I didn't date in high school, but I'm kind of glad I didn't. I was such a mess in high school. I had terrible anxiety, low self-esteem, and terrible acne. Dating women in my 30s is a much more pleasant experience. Much improved in all those areas plus I know what I want and don't want. In high school you just don't know so many things.

So true! I was barely a person in high school and I only started to figure out who I actually am once I left.

It would’ve been nice to experience, though I found I had enough things going on in high school (mainly various mental health issues) that it wouldn’t have been good for her or me. If my mental health was better & I knew I’m a lesbian at the time then I would’ve been more keen on it.

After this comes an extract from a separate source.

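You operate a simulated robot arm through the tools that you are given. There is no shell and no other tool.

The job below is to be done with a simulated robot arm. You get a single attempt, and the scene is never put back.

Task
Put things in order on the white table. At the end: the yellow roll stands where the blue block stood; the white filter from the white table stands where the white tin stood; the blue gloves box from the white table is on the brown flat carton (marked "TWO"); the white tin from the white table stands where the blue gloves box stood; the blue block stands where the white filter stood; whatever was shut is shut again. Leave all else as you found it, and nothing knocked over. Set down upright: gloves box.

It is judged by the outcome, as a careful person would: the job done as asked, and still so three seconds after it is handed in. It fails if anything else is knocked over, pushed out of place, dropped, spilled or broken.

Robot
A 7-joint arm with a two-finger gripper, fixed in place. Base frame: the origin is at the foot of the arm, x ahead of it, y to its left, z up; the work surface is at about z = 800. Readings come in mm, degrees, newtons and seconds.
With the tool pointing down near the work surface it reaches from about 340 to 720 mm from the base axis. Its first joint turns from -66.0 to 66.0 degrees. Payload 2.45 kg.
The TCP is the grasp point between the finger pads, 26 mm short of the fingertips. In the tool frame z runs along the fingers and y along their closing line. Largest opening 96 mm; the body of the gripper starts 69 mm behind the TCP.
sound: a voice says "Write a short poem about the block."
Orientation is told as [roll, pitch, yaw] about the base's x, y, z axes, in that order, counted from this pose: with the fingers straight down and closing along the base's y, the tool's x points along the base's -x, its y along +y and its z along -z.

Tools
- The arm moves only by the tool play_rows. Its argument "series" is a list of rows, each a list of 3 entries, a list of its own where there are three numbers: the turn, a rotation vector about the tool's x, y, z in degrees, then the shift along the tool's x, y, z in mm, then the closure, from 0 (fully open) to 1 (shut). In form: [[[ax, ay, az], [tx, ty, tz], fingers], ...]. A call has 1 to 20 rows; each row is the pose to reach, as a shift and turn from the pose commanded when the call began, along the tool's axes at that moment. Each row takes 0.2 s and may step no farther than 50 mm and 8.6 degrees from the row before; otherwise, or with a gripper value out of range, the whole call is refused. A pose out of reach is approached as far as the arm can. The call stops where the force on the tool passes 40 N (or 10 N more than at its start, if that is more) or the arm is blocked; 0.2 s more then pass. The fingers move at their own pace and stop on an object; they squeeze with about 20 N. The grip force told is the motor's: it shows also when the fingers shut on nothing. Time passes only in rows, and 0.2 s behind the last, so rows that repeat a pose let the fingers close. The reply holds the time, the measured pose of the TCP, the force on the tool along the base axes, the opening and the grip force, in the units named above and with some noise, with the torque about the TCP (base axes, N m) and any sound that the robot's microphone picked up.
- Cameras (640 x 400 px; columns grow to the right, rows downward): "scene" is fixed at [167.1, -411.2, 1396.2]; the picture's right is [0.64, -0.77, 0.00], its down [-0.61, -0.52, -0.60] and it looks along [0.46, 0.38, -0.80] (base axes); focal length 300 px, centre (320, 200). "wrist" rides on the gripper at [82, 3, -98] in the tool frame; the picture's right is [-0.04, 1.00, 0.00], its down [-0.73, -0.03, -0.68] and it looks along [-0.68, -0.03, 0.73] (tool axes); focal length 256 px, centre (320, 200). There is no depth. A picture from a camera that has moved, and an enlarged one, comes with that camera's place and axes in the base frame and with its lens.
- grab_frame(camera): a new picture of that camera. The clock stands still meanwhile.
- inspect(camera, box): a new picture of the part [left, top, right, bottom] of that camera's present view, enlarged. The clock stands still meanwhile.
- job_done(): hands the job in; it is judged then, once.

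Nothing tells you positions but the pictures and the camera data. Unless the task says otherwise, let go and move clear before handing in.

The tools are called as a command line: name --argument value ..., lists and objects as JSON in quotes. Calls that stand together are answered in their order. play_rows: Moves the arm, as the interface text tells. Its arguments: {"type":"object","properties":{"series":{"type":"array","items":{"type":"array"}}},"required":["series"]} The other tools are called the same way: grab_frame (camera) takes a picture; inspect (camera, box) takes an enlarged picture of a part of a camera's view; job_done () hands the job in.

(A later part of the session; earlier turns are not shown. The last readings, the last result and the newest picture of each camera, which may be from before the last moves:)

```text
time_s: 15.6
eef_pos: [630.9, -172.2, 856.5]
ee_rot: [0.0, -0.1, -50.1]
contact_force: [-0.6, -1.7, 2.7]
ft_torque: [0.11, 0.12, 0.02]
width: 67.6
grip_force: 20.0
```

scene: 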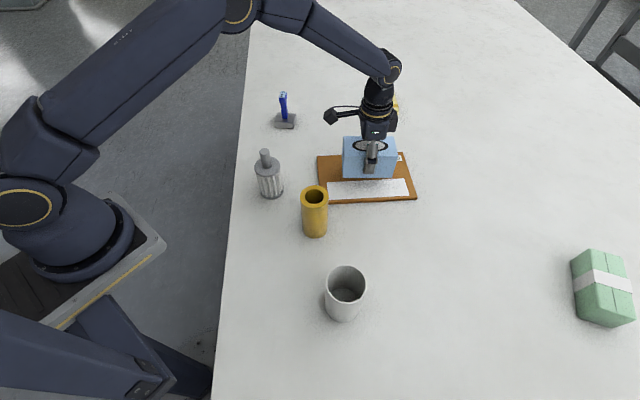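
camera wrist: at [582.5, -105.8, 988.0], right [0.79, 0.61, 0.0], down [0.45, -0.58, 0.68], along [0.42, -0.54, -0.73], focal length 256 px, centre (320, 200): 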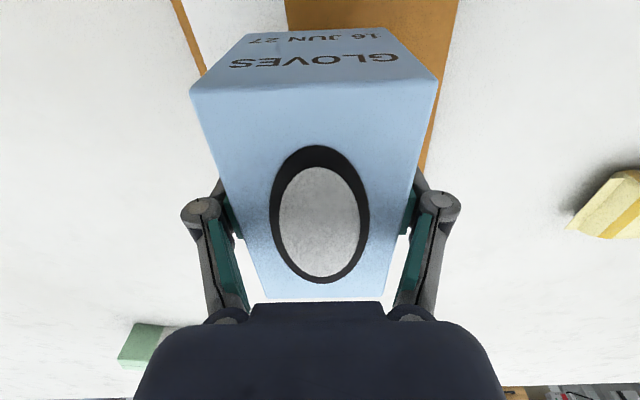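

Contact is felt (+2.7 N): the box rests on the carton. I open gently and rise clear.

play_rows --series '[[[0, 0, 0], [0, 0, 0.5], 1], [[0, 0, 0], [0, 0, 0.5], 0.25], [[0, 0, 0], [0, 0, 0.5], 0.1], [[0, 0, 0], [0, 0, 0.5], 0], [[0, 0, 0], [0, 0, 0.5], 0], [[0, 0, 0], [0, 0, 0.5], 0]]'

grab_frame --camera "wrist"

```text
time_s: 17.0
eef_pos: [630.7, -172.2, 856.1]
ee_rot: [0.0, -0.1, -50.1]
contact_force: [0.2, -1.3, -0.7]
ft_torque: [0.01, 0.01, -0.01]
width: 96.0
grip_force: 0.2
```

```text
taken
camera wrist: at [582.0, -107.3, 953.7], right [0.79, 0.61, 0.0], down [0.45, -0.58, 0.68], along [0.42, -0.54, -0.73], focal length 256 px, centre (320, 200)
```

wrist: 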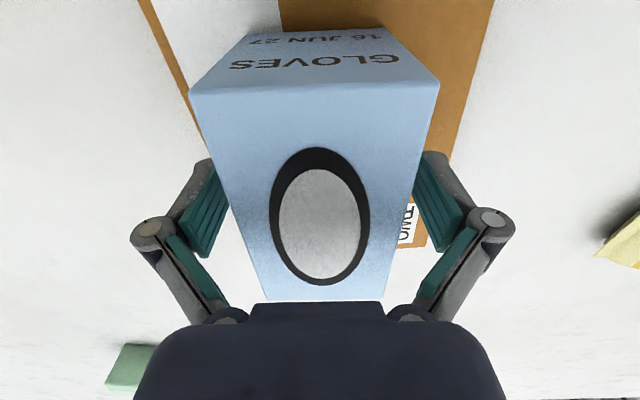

It doesn’t bother me that I wasn’t able to go to prom & other high school events with a girl because now as an adult, I can take a woman out whenever/wherever we want within reason & there’s less restrictions than in high school. We both get to have more control & don’t need to worry about hiding as much (if at all).

I wasn't allowed to go to high school at all so I am definitely there with you on not having that... I always had zero interest in boys but never got to spend time with girls I liked outside of church or youth group. Every once in a while I would manage to make friends with a girl and then we'd have to move away so I knew to try not to get too attached. I think for better or worse a lot of lesbians have a similar experience of not experiencing the straight kid milestones because we can't come out, or there are no other lesbians or bi girls around with mutual interest, and sometimes because we are too repressed with internalized homophobia tbh. I think it's no good comparing our timelines to others, we'll have our own milestones when we have them. I didn't start dating women until I moved to a "blue" city to go to college and didn't have my homophobic family around.